Source data:
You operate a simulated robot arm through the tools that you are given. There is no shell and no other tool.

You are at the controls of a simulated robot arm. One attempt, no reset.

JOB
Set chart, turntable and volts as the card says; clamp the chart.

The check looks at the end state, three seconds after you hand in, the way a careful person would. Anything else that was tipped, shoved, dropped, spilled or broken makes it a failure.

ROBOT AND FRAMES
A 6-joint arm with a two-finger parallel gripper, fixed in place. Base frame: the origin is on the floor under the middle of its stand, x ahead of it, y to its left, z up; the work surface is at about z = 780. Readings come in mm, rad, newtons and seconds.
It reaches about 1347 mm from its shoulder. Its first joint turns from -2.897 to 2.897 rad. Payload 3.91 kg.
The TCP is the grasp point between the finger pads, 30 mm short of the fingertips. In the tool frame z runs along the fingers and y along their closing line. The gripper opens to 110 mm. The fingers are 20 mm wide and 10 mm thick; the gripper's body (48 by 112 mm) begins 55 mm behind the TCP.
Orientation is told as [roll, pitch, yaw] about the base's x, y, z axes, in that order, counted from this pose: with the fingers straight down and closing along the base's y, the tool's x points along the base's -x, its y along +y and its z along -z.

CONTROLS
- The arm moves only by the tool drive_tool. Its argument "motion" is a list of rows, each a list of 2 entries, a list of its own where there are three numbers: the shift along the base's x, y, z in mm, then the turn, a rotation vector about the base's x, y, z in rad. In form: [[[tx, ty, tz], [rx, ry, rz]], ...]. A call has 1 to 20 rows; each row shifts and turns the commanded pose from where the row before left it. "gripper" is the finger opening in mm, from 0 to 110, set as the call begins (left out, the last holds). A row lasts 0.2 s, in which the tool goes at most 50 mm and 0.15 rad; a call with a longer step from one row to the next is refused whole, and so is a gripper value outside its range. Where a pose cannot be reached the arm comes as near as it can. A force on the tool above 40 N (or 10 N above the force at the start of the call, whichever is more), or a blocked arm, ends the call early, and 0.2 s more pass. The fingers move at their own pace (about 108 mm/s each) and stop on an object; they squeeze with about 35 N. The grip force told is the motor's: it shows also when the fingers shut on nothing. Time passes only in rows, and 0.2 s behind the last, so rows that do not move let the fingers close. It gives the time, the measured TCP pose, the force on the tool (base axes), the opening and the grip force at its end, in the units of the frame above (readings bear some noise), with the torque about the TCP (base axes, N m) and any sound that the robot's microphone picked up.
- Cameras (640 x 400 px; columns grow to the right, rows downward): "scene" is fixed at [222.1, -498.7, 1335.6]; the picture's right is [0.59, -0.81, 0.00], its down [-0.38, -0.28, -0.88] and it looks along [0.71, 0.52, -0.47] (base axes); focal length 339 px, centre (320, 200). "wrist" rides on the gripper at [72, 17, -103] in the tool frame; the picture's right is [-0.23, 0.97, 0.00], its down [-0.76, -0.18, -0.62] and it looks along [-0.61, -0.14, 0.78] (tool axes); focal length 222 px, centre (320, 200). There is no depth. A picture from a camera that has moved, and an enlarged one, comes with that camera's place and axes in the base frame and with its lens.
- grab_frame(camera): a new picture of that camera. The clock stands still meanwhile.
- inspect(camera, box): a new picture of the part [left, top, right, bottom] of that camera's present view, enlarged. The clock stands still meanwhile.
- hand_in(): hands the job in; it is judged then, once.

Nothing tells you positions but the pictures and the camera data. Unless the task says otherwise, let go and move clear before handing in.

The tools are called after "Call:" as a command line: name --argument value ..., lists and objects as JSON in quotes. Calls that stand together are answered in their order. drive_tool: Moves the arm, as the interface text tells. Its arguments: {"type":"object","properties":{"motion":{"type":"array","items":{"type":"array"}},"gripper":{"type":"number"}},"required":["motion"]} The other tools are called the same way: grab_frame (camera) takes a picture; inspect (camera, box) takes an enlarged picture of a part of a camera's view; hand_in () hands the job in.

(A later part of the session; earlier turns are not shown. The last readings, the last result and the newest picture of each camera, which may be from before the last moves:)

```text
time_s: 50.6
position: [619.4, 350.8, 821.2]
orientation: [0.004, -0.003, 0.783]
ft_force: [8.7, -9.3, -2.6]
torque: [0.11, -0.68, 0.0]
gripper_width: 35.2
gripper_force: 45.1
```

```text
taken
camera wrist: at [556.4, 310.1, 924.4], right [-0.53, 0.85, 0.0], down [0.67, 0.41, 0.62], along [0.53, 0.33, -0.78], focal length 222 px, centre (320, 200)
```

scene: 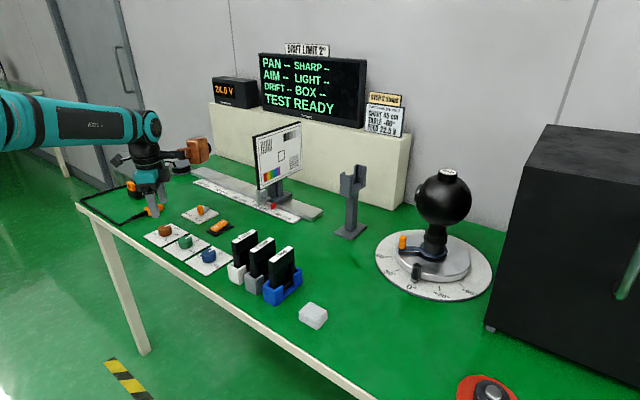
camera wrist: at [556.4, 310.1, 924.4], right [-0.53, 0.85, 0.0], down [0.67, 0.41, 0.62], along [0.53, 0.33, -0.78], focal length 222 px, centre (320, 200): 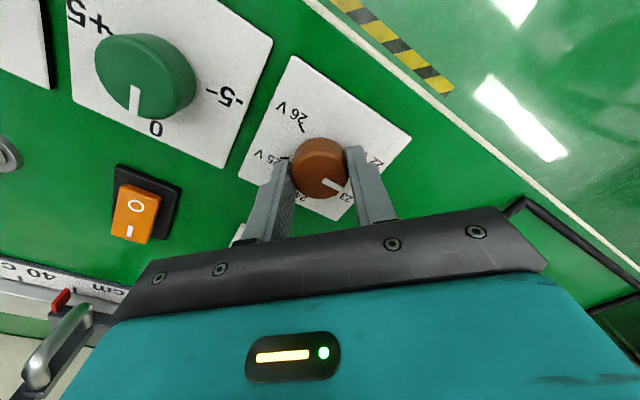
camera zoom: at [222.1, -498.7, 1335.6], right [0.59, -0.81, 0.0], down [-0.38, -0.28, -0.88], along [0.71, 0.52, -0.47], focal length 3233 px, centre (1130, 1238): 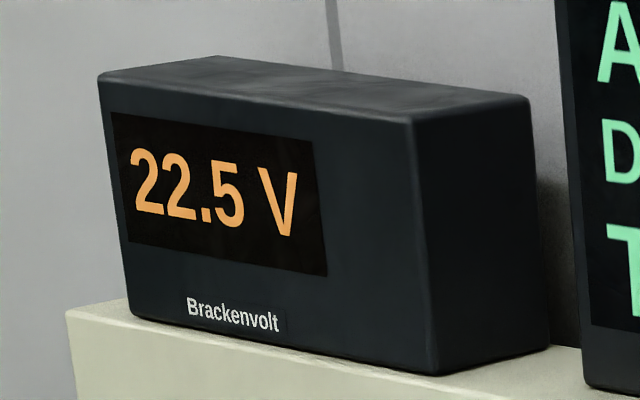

The exercise: Make an exact copy of the data, leaving its pictures out.

Result below:
You operate a simulated robot arm through the tools that you are given. There is no shell and no other tool.

You are at the controls of a simulated robot arm. One attempt, no reset.

JOB
Set chart, turntable and volts as the card says; clamp the chart.

The check looks at the end state, three seconds after you hand in, the way a careful person would. Anything else that was tipped, shoved, dropped, spilled or broken makes it a failure.

ROBOT AND FRAMES
A 6-joint arm with a two-finger parallel gripper, fixed in place. Base frame: the origin is on the floor under the middle of its stand, x ahead of it, y to its left, z up; the work surface is at about z = 780. Readings come in mm, rad, newtons and seconds.
It reaches about 1347 mm from its shoulder. Its first joint turns from -2.897 to 2.897 rad. Payload 3.91 kg.
The TCP is the grasp point between the finger pads, 30 mm short of the fingertips. In the tool frame z runs along the fingers and y along their closing line. The gripper opens to 110 mm. The fingers are 20 mm wide and 10 mm thick; the gripper's body (48 by 112 mm) begins 55 mm behind the TCP.
Orientation is told as [roll, pitch, yaw] about the base's x, y, z axes, in that order, counted from this pose: with the fingers straight down and closing along the base's y, the tool's x points along the base's -x, its y along +y and its z along -z.

CONTROLS
- The arm moves only by the tool drive_tool. Its argument "motion" is a list of rows, each a list of 2 entries, a list of its own where there are three numbers: the shift along the base's x, y, z in mm, then the turn, a rotation vector about the base's x, y, z in rad. In form: [[[tx, ty, tz], [rx, ry, rz]], ...]. A call has 1 to 20 rows; each row shifts and turns the commanded pose from where the row before left it. "gripper" is the finger opening in mm, from 0 to 110, set as the call begins (left out, the last holds). A row lasts 0.2 s, in which the tool goes at most 50 mm and 0.15 rad; a call with a longer step from one row to the next is refused whole, and so is a gripper value outside its range. Where a pose cannot be reached the arm comes as near as it can. A force on the tool above 40 N (or 10 N above the force at the start of the call, whichever is more), or a blocked arm, ends the call early, and 0.2 s more pass. The fingers move at their own pace (about 108 mm/s each) and stop on an object; they squeeze with about 35 N. The grip force told is the motor's: it shows also when the fingers shut on nothing. Time passes only in rows, and 0.2 s behind the last, so rows that do not move let the fingers close. It gives the time, the measured TCP pose, the force on the tool (base axes), the opening and the grip force at its end, in the units of the frame above (readings bear some noise), with the torque about the TCP (base axes, N m) and any sound that the robot's microphone picked up.
- Cameras (640 x 400 px; columns grow to the right, rows downward): "scene" is fixed at [222.1, -498.7, 1335.6]; the picture's right is [0.59, -0.81, 0.00], its down [-0.38, -0.28, -0.88] and it looks along [0.71, 0.52, -0.47] (base axes); focal length 339 px, centre (320, 200). "wrist" rides on the gripper at [72, 17, -103] in the tool frame; the picture's right is [-0.23, 0.97, 0.00], its down [-0.76, -0.18, -0.62] and it looks along [-0.61, -0.14, 0.78] (tool axes); focal length 222 px, centre (320, 200). There is no depth. A picture from a camera that has moved, and an enlarged one, comes with that camera's place and axes in the base frame and with its lens.
- grab_frame(camera): a new picture of that camera. The clock stands still meanwhile.
- inspect(camera, box): a new picture of the part [left, top, right, bottom] of that camera's present view, enlarged. The clock stands still meanwhile.
- hand_in(): hands the job in; it is judged then, once.

Nothing tells you positions but the pictures and the camera data. Unless the task says otherwise, let go and move clear before handing in.

The tools are called after "Call:" as a command line: name --argument value ..., lists and objects as JSON in quotes. Calls that stand together are answered in their order. drive_tool: Moves the arm, as the interface text tells. Its arguments: {"type":"object","properties":{"motion":{"type":"array","items":{"type":"array"}},"gripper":{"type":"number"}},"required":["motion"]} The other tools are called the same way: grab_frame (camera) takes a picture; inspect (camera, box) takes an enlarged picture of a part of a camera's view; hand_in () hands the job in.

(A later part of the session; earlier turns are not shown. The last readings, the last result and the newest picture of each camera, which may be from before the last moves:)

```text
time_s: 50.6
position: [619.4, 350.8, 821.2]
orientation: [0.004, -0.003, 0.783]
ft_force: [8.7, -9.3, -2.6]
torque: [0.11, -0.68, 0.0]
gripper_width: 35.2
gripper_force: 45.1
```

```text
taken
camera wrist: at [556.4, 310.1, 924.4], right [-0.53, 0.85, 0.0], down [0.67, 0.41, 0.62], along [0.53, 0.33, -0.78], focal length 222 px, centre (320, 200)
```

scene: 
camera wrist: at [556.4, 310.1, 924.4], right [-0.53, 0.85, 0.0], down [0.67, 0.41, 0.62], along [0.53, 0.33, -0.78], focal length 222 px, centre (320, 200): 
camera zoom: at [222.1, -498.7, 1335.6], right [0.59, -0.81, 0.0], down [-0.38, -0.28, -0.88], along [0.71, 0.52, -0.47], focal length 3233 px, centre (1130, 1238): 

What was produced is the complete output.